The following day I went back to work and scheduled an ultra sound which showed the uterus lining was still thick.  I didn’t want to miss more work and I still wanted to have a natural miscarriage, so I asked that the gynecologist call me to advise me on what to do and if in his professional opinion I could watch and wait safely.  I missed his call.  I tried to call back.  He missed my call.  I went for acupuncture.  2 days later I was having lunch with a colleague and I started cramping.  We got up to leave and I felt something extremely huge leave my body.  I rushed to the toilet of the restaurant and changed my pad while blood and clots just fell out of my body.  I went back to the office and sent my partner a text that it had started again and I was fine and that I was excited that this ‘must be it’.   But the bleeding and passing of these huge clots just kept on coming until eventually I thought I was going to pass out.  I felt myself get dizzy and I ran into the office of a coworker who called an ambulance as I lay on the floor bleeding profusely.  I was whisked off on a stretcher. IV placed in my vein.  Paramedics asking me for my details; name, address, phone number etc.  Rushed into the emergency ward and whisked into a private room where I was monitored for my vital signs, which seemed to be fine, even though I was still bleeding.  “Vaginal bleeding looks horrific”, said the nurse who was very bubbly and attempted to clean me up a bit, “but it always looks worse than it is” It did offer some relief.  I lay there going through contractions every few minutes.  After a few hours they whisked me in for an ultra sound to declare I had passed everything.  My uterus was clear.  Yeehah.  I was right.  My body would do it.  Nature did her job.  Although absolutely drained, I felt elated when going home.  I didn’t have to undergo the surgery.  I was right after all!  
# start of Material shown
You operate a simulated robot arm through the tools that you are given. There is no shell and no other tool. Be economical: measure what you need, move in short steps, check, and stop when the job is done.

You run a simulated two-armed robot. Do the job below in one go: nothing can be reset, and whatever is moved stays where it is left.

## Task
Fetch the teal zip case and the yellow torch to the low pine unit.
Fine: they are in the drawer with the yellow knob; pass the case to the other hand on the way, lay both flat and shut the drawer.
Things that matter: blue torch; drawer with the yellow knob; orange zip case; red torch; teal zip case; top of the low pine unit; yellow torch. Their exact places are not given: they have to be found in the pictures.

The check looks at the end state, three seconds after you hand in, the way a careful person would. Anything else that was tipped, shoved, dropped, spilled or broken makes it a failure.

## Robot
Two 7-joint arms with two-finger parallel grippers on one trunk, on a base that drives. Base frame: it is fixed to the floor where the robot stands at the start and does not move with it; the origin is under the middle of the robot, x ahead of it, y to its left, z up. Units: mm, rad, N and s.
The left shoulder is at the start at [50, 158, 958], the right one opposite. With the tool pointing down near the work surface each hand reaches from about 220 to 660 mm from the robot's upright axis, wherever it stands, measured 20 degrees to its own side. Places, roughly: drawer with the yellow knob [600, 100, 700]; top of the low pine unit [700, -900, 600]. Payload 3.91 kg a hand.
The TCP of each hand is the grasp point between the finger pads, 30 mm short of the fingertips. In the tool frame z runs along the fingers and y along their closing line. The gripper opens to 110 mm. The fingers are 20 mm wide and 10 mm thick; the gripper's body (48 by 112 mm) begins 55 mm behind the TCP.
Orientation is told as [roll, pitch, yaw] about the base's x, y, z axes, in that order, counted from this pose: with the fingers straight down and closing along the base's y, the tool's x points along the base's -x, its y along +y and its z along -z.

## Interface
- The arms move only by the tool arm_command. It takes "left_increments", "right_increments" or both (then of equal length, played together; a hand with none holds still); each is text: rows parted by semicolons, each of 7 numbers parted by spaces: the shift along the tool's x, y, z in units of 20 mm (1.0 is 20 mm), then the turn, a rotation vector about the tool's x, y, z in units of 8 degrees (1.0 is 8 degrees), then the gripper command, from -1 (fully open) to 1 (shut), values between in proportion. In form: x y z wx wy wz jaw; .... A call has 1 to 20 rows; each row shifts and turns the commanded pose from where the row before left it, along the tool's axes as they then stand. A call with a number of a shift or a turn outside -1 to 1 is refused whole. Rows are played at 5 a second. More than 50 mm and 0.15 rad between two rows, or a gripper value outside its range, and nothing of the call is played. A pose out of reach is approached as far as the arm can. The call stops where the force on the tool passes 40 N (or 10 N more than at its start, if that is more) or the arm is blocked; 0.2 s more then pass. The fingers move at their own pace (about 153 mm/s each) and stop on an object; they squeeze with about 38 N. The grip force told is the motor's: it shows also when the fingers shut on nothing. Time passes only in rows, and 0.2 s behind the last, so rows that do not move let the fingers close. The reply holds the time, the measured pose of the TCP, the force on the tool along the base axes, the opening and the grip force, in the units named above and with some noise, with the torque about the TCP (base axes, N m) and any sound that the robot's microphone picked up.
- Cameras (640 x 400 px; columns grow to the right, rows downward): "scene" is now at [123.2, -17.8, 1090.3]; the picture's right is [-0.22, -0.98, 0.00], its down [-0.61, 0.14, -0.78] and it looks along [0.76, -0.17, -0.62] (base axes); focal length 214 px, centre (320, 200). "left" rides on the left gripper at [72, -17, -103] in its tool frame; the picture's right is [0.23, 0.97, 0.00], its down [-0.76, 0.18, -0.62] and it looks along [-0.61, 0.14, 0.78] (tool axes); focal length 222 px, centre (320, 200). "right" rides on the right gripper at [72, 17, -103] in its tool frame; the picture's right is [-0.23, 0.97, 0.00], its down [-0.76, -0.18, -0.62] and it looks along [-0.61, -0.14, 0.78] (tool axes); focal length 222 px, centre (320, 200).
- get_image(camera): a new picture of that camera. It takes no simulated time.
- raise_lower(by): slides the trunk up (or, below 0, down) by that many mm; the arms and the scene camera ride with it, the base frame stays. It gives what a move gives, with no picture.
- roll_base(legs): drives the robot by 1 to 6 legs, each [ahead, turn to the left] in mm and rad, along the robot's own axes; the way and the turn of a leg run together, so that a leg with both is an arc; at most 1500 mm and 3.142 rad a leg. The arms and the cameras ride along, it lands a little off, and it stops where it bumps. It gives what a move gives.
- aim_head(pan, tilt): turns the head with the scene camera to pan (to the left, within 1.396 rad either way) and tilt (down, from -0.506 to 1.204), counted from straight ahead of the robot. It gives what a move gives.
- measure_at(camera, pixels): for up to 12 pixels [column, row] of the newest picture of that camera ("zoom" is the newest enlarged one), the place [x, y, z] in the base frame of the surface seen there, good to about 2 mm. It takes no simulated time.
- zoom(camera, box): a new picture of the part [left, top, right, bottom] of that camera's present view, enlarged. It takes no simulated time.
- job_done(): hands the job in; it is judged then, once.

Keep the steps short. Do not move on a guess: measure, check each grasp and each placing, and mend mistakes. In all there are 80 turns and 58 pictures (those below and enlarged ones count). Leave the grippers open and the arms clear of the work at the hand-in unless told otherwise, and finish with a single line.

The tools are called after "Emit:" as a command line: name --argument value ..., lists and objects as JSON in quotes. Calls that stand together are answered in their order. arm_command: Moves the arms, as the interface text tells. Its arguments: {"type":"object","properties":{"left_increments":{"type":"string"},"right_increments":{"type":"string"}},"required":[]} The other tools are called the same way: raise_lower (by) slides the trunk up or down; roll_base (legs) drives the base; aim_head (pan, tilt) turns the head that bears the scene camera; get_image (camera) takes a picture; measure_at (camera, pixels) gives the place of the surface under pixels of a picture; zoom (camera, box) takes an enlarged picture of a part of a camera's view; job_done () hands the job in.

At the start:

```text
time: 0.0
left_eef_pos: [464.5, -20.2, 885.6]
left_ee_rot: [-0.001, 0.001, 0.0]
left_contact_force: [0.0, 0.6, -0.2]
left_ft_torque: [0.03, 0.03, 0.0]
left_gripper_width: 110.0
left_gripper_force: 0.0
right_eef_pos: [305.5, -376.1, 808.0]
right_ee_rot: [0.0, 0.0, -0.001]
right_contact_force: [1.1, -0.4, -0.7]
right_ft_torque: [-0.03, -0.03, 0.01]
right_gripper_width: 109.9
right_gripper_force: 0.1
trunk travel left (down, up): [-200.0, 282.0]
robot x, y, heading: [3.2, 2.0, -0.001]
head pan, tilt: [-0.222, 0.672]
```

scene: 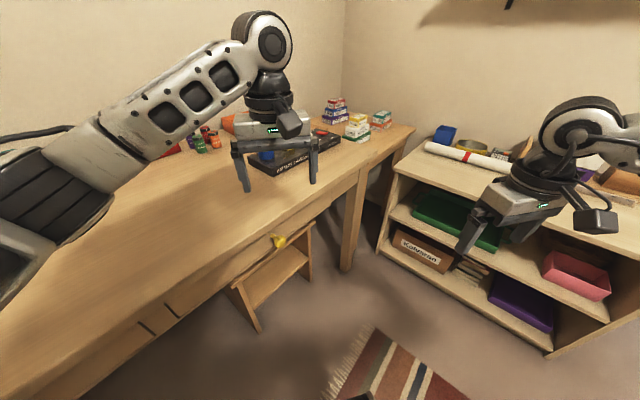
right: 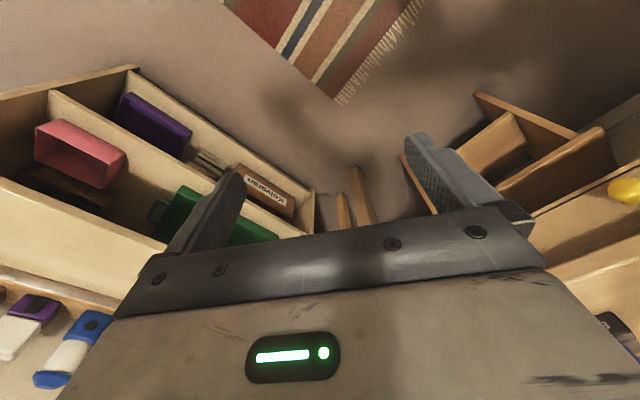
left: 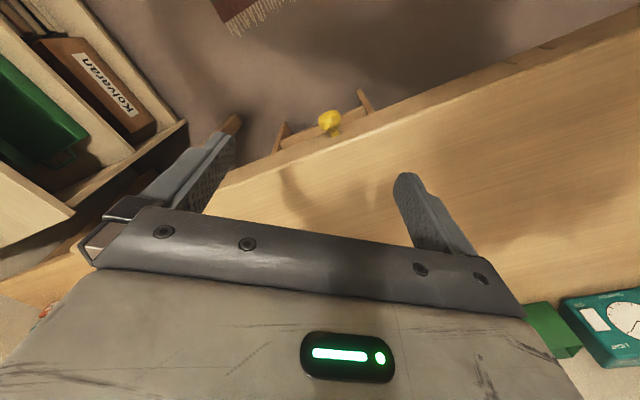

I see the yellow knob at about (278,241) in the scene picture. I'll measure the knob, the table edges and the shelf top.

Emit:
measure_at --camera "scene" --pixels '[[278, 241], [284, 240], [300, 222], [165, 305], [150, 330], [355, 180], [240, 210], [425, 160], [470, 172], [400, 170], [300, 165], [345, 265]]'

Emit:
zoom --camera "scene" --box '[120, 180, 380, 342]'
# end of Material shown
The next day I visited the gynecologist that was on duty who said that I had passed the fetus completely, gave me a quick internal and told me to see him in two weeks.  The bleeding, he said, would last a week.  I went home with my partner (who was there through every minute of this) and celebrated my little feat of nature versus science.  I took my antibiotics (even though before these miscarriages I had not had any traditional medicine in years) and waited for the bleeding to stop.  One week.  Two weeks.  Three weeks.  I passed a huge piece of tissue.  I called the gynecologist.  “Is this normal?”.  “Yes.”  “Oh.  Okay then.”  Hung up the phone and scanned the internet for other women’s natural miscarriage experiences.  None of them lasted more than ten days of bleeding after the main ‘event’.   I went to work and when at the end of the day there was a huge coating of what looked more like brown mud in my pad than blood, I just cried.  I felt so run down and so out of control.  I called the midwife who said that she thought I should have another ultra sound to ensure that all the tissue was out, so the next day, I went into the gynecologist to request an ultrasound which showed that there were ‘still products of conception’ left in my uterus.  She scheduled me immediately for an emergency D&C that day.  

That was four days ago.  It has been over six weeks since I found out that the fetus had no heartbeat, a relatively short amount of time in the grand scheme of things, and yet the waiting for closure has seemed like an eternity.  My experience isn’t indicative of your experience, should you ever have a miscarriage.  It is not a stance against having a natural miscarriage, as many women do without any issues.  And it is not advocating the D&C, which has been my saving grace.  It is purely an account of my experience that forced me to look at who I was in the face of adversity and completely re-evaluate my perspective on things.